Les questions soulevées sont d'une extrême gravité car elles se rapportent à l'institution et à la fonction de la famille : le noyau le plus important de la société dont les membres sont liés par les sentiments d'amour et de solidarité les plus profonds et les plus purs. L'Etat considère que l'institution de la famille a une valeur qui va de soi ; il la protège aussi dans la loi primant toutes les autres, la Constitution. Il réglemente également l'ensemble des relations familiales – là encore en vertu du critère d'un fonctionnement légal de la société dans son ensemble – par des dispositions législatives qui forment la base d'un corps de loi connu sous le nom de droit de la famille.
Notre débat part des articles 15 et 30 de la Constitution, qui correspondent aux articles 8 et 6 de la Convention européenne de sauvegarde des droits de l'homme et des libertés fondamentales, que notre chambre des représentants a ratifiée par la loi no 39/62. Les décisions de la Cour et de la Commission européennes des droits de l'homme sur des questions comme celle dont nous sommes ici saisis nous montrent la voie à suivre, comme le fait notre jurisprudence.

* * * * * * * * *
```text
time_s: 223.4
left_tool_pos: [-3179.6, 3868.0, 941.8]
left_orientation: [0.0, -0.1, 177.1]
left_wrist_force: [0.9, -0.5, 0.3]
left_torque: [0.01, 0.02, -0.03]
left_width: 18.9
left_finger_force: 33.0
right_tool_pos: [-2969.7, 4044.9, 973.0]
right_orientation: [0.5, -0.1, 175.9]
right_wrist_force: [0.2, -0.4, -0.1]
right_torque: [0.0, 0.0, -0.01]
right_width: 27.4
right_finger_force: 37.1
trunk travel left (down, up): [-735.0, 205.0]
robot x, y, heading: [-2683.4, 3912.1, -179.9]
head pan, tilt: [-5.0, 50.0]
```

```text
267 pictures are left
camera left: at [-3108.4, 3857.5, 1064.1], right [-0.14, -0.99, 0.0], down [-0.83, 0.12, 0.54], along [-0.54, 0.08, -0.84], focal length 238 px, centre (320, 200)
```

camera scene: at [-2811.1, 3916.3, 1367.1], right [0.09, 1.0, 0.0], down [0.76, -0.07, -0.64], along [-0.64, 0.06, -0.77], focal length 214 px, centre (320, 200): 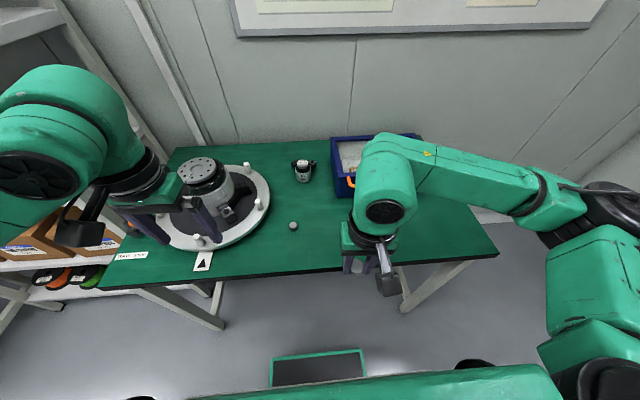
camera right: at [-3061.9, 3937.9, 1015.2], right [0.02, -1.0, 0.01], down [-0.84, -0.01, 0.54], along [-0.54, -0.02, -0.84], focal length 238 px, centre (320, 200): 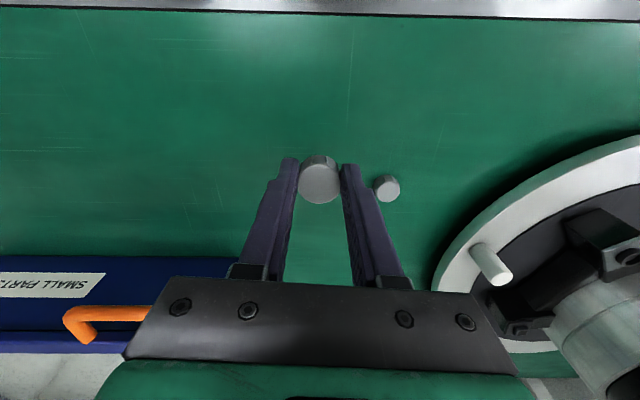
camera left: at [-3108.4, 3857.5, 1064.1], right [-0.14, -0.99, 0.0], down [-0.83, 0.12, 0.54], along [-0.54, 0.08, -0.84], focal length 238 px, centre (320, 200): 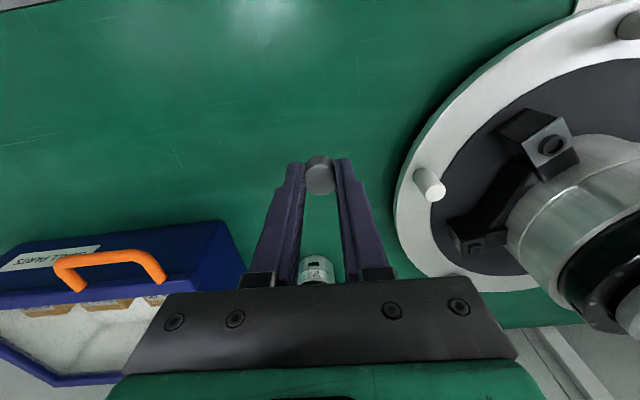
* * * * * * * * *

Dans la décision que la Cour suprême siégeant en formation plénière a rendue récemment dans l'affaire Pantelis Yiorgalla v. Soulla Hadjichristodoulou ((2000) 1 A.A.D. 2060), nous nous sommes penchés sur les dispositions de l'article 11 § 1 a) de la même loi selon lequel le mari de la mère est forclos à contester la paternité passé un délai d'un an à compter de la date à laquelle il a eu vent de la naissance et des circonstances dans lesquelles l'enfant a été conçu. Le tribunal de la famille a lui aussi examiné les mêmes questions là encore par rapport aux articles 15 § 1 et 30 § 1 de la Constitution.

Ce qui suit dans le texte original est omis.